O senador criticou também a atitude dos que se indiguinam com costumes absurdos no exterior sem se dar conta de que no Brasil querem impor um modelo de desenvolvimento e de vida:
— Desenvolvimento é desenvolvimento ou erniquecimento de alguns? Tudo é terra para mais gado ou mais ouro? Não estou dizendo que esses não sejam valores, mas a isso aí vamos na usura sem limites?
A participação de Alessandra foi seguida do depoimento do líder ianomâmi Davi Kopenawa, de Roraima. De acordo com ele, a mineração é um dos grandes males levados pelos brancos aos territórios dos povos originários, que continuam a ser invadidos e saqueados mais de 500 anos depois do descobrimento do Brasil:
— A sociedade [branca] veio atravessando o mar de canoa grande [caravelas] pra invadir o Brasil. Eu queria dizer o nome do homem que pisou as nossas terras, olhou e cresceram os olhos. O nome dele é Pedro Alvares Cabral. O povo indígena já estava aqui morando, vivendo, cuidando da terra para a neta, criando nossos filhos. O índio não é destruidor, não precisa desmatar muito como o branco faz. A natureza já criou muitas arvores boas e variadas. Eu pensava que o homem [branco] era inteligente, mas ele é inteligente pra outras coisas: destruir a terra, sujar a água, matar peixe e matar o povo indígena. Isso não pode ser assim, não!
Líderes Alessandra Korap e Davi Kopenawa em audiência pública da Comissão de Meio Ambiente (fotos: Pedro França/Agência Senado)
Cinco dias antes do debate, a CMA havia sido palco de outra discussão sobre os efeitos danosos da exploração de recursos naturais.
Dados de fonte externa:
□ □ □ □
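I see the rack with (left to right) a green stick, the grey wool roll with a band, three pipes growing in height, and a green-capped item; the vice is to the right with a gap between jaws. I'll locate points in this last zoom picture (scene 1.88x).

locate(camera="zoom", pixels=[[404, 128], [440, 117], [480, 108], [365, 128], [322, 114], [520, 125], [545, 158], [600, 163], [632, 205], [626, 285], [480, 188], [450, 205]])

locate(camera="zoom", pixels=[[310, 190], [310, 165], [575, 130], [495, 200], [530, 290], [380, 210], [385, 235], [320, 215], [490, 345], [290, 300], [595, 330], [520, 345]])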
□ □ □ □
Coordenada pela senadora Eliziane Gama (Cidadania-MA), a audiência analisou a Política Nacional sobre Mudanças Climáticas (PNMC) e serviu para instruir o relatório que será levado à 26ª Conferência sobre Mudanças Climáticas da ONU (COP26), em Glasgow, na Escócia. Na cúpula, que termina em 12 de novembro, serão firmados os próximos passos para a implementação do Acordo de Paris, o mais importante compromisso multilateral para o clima em anos recentes.
Para avaliar a política climática sob responsabilidade do governo federal, identificar falhas e omissões e propor recomendações, a senadora convidou estudiosos e ambientalistas a analisarem a atuação do Poder Executivo na prevenção e controle de desmatamentos e queimadas na Amazônia, no Cerrado e no Pantanal. O resultado foi um conjunto de observações negativas, que traçam um cenário de devastação ecológica no rastro da desarticulação de atividades como o monitoramento e a fiscalização ambiental, além da repressão a desmatadores, grileiros, incendiários e garimpeiros.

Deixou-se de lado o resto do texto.